This document sets forth an agreement between a management services provider and a
company obtaining management services. The agreement outlines the scope of
management duties to be provided and further states that the parties have an
independent contractor relationship. It contains both standard clauses as well as
opportunities for customization to ensure that the understandings of the parties are
properly set forth. As drafted, the parties are required to negotiate any disputes and
submit the dispute to a mediator before being submitted to binding arbitration.
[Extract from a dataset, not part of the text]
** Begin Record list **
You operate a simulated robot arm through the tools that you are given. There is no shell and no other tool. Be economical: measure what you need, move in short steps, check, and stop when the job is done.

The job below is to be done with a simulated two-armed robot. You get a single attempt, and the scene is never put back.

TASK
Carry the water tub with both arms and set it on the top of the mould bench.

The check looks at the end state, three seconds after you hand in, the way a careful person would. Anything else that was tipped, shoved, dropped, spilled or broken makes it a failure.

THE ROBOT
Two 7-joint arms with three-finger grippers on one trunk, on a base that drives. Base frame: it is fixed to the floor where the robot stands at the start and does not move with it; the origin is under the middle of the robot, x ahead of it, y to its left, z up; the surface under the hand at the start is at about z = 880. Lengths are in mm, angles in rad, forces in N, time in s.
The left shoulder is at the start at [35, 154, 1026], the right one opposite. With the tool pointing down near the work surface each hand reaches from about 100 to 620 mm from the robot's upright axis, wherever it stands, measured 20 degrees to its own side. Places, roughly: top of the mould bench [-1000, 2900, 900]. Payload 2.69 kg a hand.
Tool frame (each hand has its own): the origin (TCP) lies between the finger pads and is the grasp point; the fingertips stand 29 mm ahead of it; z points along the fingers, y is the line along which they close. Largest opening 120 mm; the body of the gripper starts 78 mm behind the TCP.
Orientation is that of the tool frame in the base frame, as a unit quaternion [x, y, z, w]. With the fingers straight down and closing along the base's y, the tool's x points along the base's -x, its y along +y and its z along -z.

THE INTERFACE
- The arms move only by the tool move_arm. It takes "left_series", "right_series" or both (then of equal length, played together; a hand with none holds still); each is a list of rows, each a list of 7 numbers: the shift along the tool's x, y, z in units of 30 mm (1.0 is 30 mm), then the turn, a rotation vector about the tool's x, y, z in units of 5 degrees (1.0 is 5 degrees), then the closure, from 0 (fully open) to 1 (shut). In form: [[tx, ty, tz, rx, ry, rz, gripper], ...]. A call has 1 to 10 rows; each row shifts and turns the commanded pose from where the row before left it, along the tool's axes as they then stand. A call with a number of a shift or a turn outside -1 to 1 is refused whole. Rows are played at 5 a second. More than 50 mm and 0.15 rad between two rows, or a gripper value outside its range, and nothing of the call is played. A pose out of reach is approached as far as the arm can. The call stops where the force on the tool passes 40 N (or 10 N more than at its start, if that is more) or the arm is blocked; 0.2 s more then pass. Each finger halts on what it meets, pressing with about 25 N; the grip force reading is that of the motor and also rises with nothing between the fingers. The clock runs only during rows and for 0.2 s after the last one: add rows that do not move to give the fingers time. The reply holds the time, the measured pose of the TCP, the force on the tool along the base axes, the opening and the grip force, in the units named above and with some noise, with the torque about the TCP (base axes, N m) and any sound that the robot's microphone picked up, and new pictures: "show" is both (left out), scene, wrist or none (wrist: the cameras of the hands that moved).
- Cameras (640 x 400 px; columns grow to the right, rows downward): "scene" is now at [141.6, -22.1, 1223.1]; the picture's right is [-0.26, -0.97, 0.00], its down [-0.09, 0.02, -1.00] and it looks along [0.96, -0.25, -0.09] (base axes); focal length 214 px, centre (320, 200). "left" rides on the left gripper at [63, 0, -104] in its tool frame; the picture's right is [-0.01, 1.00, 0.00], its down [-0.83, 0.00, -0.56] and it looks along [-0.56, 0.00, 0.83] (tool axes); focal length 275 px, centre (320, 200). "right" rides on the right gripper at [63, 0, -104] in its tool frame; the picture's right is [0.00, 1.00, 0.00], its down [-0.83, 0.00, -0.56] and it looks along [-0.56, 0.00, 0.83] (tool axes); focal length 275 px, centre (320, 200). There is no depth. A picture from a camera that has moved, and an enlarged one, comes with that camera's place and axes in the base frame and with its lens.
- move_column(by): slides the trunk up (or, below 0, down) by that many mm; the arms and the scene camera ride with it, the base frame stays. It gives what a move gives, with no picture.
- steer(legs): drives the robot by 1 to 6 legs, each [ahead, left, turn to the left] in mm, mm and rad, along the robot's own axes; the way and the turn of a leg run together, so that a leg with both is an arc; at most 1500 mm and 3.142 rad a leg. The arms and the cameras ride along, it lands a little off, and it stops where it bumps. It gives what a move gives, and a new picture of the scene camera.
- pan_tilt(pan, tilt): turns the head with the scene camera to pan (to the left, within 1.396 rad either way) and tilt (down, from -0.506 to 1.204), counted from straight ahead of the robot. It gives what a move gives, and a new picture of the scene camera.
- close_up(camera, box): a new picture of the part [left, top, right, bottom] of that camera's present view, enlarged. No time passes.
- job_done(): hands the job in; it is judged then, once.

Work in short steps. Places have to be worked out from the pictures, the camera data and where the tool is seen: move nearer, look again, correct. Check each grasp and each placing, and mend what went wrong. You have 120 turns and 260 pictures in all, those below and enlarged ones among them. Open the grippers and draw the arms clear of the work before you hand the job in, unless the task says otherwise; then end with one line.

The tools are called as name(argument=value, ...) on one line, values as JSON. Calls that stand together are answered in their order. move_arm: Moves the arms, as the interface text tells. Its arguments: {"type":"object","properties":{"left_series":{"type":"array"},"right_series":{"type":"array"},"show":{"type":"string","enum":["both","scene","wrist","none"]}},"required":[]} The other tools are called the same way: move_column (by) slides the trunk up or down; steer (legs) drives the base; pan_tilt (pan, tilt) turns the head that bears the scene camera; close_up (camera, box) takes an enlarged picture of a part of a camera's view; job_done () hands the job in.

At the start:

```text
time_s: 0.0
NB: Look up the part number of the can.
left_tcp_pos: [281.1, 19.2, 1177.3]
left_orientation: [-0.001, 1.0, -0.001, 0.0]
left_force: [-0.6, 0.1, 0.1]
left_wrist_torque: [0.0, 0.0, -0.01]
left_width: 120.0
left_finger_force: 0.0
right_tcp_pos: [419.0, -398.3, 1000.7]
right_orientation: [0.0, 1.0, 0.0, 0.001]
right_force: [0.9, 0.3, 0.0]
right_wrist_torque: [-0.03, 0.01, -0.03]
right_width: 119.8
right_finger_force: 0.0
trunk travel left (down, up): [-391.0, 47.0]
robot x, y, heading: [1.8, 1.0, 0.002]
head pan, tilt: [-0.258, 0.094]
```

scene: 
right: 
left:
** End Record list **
MANAGEMENT SERVICES AGREEMENT
This Management Services Agreement (herein referred to as the "Agreement") is made and
entered into this ___ day of ____________, 20___ (herein referred to as the “Effective Date”),
by and between ___________________________________ (herein referred to as the
"Company") whose offices are located at _________________________________ and
___________________________________ (herein referred to as the "Management") whose
offices are located at _______________________________, hereinafter collectively referred to
as the “Parties.”
IN CONSIDERATION of the mutual covenants contained herein, the Parties agree as follows:
1.1 Company hereby retains Management as an independent contractor to perform
management and administrative services (the “Services”) on its behalf, as described more fully
1.2 Management shall perform such other work as agreed upon in writing by the Parties from
time to time.
1.3 Management may render similar services to other persons, firms, or corporations during the
Term of this Agreement, provided that such services do not relate to matters that may be
confidential or directly competitive or adverse to Company. In a case where Management is
considering a proposal to render services to a third party that may have interests that are directly
competitive or adverse to Company, Management shall seek and obtain the written consent of
Company prior to accepting said employment. Company at all times hereunder may not
unreasonably withhold its consent.
2.1 Management shall devote its best efforts to the performance of the following Services:
A. General management services, including (i) the services of executive, operating,
legal and financial officers and other personnel; (ii) advice concerning the preparation of
budgets, forecasts, capital expenditures, financing, and long range strategic planning; and (iii)
such other general management services as may from time to time reasonably be requested by
B General administrative and technical services, advice and direction, including (i)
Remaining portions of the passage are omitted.